If you think the cover is great, wait ’til you see the vinyl. And if you think the vinyl is great, wait ’til you hear the music. This disturbingly elegant split LP is a perfect October release, and would make an excellent gift for anyone interested in the dark fantasy realm.
One can stare at the cover image for a long time and see new things every minute. There’s the bear / sloth / anthill-headed creature attempting to extract honey from a giant bee / scarab. But then there’s a geyser to the left that matches the creature’s head, and a stream of saclike somethings streaming into the fallen tree, which may also be a tentacle. Who is the prey, and who is the predator? If the listener seeks sweet sounds, will the listener find instead something cold and prickly? Credit M.S. Waldron for the cover image.
But just when we think we should be scared, there’s a beautifully swirled navy and indigo record inside, one of the finest examples of the process in recent memory. Now we can’t be scared, no matter what the music might imply. Instead, we’re fascinated. What does this planet sound like? Are the normal associations reversed – creaking means safety, dragged metal means new life? This is the appeal of the entire dark fantasy genre, from art to literature to music. Thomas Carnacki is an occult detective, while Vulcanus is the god of fire (and by extension, volcanos). Original images, words and sounds draw us in, spark our imagination, make us dream of other worlds, benign or otherwise.

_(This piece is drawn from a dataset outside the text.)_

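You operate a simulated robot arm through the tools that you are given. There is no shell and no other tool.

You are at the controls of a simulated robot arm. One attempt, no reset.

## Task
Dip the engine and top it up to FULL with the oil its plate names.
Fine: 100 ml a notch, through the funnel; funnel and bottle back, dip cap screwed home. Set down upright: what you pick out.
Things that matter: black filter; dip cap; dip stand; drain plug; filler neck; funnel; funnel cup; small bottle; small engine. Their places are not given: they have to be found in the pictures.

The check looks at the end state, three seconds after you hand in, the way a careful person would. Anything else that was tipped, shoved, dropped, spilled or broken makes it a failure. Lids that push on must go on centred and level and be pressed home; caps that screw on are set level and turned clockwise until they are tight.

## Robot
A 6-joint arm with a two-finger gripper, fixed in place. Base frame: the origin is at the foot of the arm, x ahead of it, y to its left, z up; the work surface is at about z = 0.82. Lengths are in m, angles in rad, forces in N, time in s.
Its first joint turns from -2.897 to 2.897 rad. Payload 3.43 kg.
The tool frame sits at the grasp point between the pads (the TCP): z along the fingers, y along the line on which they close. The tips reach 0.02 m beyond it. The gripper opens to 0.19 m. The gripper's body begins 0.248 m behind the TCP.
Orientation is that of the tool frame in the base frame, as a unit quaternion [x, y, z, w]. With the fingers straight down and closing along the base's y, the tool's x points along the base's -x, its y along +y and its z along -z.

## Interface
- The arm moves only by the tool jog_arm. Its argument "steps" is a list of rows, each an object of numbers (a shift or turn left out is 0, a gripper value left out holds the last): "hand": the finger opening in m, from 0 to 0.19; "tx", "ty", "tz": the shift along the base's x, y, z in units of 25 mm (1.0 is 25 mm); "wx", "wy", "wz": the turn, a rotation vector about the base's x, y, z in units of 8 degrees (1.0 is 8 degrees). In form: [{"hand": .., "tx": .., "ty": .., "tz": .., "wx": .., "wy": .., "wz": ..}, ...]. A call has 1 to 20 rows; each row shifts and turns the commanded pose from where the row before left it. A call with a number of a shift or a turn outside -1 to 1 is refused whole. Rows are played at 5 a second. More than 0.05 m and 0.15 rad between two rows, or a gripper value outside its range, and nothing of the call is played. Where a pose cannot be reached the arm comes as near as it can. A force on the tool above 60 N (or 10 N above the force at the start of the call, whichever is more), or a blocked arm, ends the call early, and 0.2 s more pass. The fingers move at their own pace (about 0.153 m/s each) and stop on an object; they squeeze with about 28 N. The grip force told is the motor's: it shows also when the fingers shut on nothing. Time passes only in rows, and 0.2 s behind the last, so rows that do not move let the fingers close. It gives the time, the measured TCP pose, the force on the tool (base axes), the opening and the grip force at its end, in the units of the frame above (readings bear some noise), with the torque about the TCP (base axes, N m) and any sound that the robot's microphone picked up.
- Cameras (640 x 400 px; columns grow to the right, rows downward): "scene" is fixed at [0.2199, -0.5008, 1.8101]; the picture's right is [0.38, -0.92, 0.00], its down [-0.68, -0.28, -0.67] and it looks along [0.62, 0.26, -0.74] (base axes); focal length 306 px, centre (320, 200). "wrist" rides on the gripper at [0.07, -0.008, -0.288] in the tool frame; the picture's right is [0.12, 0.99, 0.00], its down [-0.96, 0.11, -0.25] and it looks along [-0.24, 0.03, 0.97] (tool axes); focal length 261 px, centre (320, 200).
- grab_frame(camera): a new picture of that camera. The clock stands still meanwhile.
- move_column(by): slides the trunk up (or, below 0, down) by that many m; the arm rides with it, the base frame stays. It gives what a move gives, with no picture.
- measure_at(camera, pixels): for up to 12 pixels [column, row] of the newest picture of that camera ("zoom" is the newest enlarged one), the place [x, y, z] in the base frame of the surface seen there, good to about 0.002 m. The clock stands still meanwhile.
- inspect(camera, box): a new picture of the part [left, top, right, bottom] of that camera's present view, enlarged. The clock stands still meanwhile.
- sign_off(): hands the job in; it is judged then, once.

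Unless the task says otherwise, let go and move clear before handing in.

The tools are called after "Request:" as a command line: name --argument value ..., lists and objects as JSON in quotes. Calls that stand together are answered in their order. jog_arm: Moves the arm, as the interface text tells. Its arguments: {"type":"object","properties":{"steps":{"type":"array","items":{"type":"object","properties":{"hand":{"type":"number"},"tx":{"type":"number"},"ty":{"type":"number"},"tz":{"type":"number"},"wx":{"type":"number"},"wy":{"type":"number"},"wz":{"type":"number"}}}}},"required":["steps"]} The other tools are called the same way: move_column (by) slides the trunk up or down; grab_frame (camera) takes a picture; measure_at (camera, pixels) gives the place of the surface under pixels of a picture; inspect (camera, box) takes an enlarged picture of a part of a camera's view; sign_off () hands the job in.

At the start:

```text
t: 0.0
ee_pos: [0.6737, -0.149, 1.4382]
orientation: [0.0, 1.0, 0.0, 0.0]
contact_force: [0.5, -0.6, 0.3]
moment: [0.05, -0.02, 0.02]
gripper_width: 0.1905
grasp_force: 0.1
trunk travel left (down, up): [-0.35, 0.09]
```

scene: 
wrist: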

Thomas Carnacki’s single-track side begins with whistling, lapping water, gulls and bells, establishing a control group before the proceedings grow increasingly unfamiliar. Step outside the spaceship, through the mirror, or into the machine, and one’s bearings may be lost. This is exactly what happens a few minutes into the piece, as rustles and synthetic cries begin to inhabit the sound field. The split release is the first vinyl outing for Gregory Scharpen, whose capsule is filled by a few friends. It’s not clear if they’re tapping to get in or tapping to get out, although there is definitely some urgency to the matter. As the piece grows, danger and beauty grow alongside it. The title is perfectly chosen: “Elegant Things, Distressing Things, Things Not Worth Doing.” Should we get closer and see what that thing is? Why not ~ we’ve come too far to turn back now.

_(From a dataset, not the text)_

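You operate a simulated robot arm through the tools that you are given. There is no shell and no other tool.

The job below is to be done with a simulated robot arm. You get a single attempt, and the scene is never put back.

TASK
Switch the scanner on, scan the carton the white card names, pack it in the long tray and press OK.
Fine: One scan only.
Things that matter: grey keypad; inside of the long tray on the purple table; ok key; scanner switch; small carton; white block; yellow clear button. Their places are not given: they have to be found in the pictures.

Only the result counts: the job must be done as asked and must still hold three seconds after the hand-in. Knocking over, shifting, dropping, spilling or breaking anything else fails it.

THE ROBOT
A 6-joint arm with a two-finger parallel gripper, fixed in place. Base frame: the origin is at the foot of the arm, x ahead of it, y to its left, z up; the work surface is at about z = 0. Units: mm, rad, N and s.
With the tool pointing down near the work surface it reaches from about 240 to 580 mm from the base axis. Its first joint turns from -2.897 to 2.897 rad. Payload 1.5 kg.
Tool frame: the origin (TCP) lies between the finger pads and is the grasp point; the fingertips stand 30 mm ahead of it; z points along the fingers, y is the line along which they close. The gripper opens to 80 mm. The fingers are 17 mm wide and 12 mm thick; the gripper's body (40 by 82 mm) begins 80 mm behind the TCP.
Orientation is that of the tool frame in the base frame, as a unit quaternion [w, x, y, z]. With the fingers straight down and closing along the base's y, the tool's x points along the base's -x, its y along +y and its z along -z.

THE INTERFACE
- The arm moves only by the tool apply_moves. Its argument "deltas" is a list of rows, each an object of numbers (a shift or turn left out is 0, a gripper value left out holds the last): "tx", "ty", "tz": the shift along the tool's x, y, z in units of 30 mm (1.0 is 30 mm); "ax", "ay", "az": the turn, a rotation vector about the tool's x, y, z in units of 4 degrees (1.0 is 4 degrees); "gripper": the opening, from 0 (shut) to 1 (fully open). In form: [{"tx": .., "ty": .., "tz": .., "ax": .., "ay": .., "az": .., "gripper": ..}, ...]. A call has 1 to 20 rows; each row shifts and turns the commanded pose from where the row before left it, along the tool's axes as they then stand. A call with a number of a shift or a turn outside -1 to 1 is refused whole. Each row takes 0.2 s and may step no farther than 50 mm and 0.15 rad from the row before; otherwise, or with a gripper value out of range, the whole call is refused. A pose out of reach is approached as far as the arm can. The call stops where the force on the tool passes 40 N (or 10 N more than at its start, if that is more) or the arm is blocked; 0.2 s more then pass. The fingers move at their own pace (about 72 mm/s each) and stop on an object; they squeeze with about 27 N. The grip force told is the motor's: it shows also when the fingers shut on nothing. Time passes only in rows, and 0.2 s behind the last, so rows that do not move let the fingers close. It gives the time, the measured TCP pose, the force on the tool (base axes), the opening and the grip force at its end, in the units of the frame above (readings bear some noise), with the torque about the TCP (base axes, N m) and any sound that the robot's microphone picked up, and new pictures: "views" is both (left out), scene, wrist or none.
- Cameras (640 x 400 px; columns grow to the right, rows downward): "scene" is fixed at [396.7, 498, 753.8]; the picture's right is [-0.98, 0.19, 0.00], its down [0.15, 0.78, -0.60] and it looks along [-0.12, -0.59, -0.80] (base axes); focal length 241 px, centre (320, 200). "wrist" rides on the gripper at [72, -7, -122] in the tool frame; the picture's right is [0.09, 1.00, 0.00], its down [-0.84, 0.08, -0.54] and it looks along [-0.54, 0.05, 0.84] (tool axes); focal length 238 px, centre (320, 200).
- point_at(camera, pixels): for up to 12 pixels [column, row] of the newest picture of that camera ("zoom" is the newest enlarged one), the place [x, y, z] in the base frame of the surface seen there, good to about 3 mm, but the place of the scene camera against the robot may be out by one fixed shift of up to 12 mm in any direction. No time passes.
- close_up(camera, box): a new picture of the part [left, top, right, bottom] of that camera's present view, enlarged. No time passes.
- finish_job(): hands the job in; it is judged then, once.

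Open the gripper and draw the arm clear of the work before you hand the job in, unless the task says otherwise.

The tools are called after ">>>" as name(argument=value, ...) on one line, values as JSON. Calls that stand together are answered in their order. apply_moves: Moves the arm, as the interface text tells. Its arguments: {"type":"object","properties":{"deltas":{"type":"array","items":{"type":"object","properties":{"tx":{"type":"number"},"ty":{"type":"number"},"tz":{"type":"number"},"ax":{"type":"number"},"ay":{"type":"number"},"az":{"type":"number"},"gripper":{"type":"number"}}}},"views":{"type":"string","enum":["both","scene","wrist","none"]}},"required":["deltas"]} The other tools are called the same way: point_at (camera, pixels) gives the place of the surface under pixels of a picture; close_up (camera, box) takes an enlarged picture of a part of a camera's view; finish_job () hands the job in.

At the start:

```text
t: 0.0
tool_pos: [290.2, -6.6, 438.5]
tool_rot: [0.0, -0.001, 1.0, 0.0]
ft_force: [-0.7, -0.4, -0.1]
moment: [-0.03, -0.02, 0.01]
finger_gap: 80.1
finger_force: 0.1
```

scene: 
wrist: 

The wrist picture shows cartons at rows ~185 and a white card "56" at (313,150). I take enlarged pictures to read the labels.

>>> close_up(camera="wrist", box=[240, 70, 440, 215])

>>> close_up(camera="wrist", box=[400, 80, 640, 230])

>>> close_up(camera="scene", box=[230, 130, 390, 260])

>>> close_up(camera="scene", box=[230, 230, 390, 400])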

While Thomas Carnacki’s music resides in the organic (including coffee grinder, a bowl of sand, a jar of marbles and a candlestick – we suspect the latter weapon, and the butler), Vulcanus 68 – typically a duo – focuses on tape manipulation and collage. Their side is no less mysterious. The four-minute “Azra” sounds like the inside of a dryer, all creaks and whirrs, bumps and jolts. A disturbed child is in there, as well as an even more disturbed adult. Maybe we should not open this dryer. Did we lock the door to the basement? Too late.
The longer “Arcana XV” follows, culled from years of captured sounds. Think of it as a happily deranged set of field recordings. Instead of the prettiest sounds (a nice stream, a melodic bird), Vulcanus 68 finds the most disturbing sounds in its archives and presents them with glee. The line between live and studio is blurred to invisibility, but the individual sources seem recognizable: wind chimes, dark moans, amplified organ. While less benign than Side A, Side B retains the allure of the strange. One might need a drink before venturing into these fields – just one drink, to steady the nerves – but curiosity will still win out. What’s that you say? They never found the rest of the body? Well, at least they found some of it. See, it’s not so bad, the glass is half full! (Richard Allen)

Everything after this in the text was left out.